» **Given instruction**:
Every entry should be repeated exactly. Omit the pictures. The answer is a JSON array that holds each line as a string and skips blank lines.

» **Given information**:
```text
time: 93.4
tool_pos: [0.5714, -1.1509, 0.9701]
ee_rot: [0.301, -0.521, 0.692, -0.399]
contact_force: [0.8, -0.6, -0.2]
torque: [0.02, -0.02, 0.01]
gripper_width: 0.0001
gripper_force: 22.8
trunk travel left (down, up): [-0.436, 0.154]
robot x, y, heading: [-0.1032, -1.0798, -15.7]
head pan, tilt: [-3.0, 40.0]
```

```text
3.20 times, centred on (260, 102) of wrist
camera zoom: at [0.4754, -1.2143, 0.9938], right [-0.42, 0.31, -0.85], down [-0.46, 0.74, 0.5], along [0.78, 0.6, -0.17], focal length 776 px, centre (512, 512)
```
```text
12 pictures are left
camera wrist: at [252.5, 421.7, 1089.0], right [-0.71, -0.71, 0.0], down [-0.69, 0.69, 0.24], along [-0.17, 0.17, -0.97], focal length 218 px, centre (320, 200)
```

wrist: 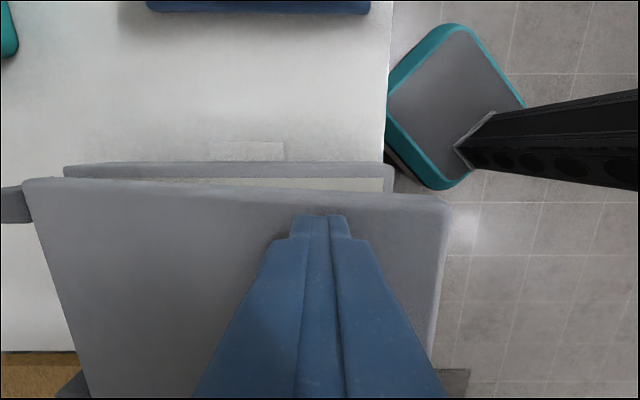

» **Response to this exercise**:
[
  "```text",
  "time: 93.4",
  "tool_pos: [0.5714, -1.1509, 0.9701]",
  "ee_rot: [0.301, -0.521, 0.692, -0.399]",
  "contact_force: [0.8, -0.6, -0.2]",
  "torque: [0.02, -0.02, 0.01]",
  "gripper_width: 0.0001",
  "gripper_force: 22.8",
  "trunk travel left (down, up): [-0.436, 0.154]",
  "robot x, y, heading: [-0.1032, -1.0798, -15.7]",
  "head pan, tilt: [-3.0, 40.0]",
  "```",
  "```text",
  "3.20 times, centred on (260, 102) of wrist",
  "camera zoom: at [0.4754, -1.2143, 0.9938], right [-0.42, 0.31, -0.85], down [-0.46, 0.74, 0.5], along [0.78, 0.6, -0.17], focal length 776 px, centre (512, 512)",
  "```",
  "```text",
  "12 pictures are left",
  "camera wrist: at [252.5, 421.7, 1089.0], right [-0.71, -0.71, 0.0], down [-0.69, 0.69, 0.24], along [-0.17, 0.17, -0.97], focal length 218 px, centre (320, 200)",
  "```",
  "wrist: "
]